EXERCISE REQUIREMENTS - State the number of lines that contain the word "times", and add nothing else.

++++

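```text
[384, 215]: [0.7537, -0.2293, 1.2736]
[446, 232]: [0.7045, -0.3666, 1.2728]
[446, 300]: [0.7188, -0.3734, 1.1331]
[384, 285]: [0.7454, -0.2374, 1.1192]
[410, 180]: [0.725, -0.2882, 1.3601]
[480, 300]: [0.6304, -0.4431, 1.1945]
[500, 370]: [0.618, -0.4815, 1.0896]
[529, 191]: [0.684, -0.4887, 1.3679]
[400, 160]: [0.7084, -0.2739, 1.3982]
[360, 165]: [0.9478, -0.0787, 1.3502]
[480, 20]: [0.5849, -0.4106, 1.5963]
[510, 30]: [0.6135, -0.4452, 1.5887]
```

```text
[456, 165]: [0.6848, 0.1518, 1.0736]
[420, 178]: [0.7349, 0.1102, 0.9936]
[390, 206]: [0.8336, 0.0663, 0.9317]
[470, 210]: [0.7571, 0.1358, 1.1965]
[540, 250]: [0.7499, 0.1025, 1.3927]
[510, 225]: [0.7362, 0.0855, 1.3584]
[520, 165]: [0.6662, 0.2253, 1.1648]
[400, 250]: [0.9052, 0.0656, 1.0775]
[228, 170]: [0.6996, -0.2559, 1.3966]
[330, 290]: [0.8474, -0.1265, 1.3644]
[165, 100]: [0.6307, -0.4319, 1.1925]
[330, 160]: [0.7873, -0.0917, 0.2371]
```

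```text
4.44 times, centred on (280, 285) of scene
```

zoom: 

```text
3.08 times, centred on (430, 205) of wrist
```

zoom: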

++++

RESPONSE - 2